- [DATA EXCERPT]

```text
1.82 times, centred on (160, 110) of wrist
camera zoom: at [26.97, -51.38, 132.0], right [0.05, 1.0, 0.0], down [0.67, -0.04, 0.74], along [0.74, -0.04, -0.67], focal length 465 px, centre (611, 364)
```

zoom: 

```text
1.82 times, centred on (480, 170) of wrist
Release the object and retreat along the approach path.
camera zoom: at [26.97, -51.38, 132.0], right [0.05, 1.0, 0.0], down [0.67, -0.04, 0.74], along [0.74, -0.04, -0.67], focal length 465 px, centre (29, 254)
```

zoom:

- [WHAT YOU SHOULD DO] Take the lines above and print them exactly. The answer is a JSON array that holds each line as a string and skips blank lines.

- [THE COMPLETED TASK]
[
  "```text",
  "1.82 times, centred on (160, 110) of wrist",
  "camera zoom: at [26.97, -51.38, 132.0], right [0.05, 1.0, 0.0], down [0.67, -0.04, 0.74], along [0.74, -0.04, -0.67], focal length 465 px, centre (611, 364)",
  "```",
  "zoom: ",
  "```text",
  "1.82 times, centred on (480, 170) of wrist",
  "Release the object and retreat along the approach path.",
  "camera zoom: at [26.97, -51.38, 132.0], right [0.05, 1.0, 0.0], down [0.67, -0.04, 0.74], along [0.74, -0.04, -0.67], focal length 465 px, centre (29, 254)",
  "```",
  "zoom:"
]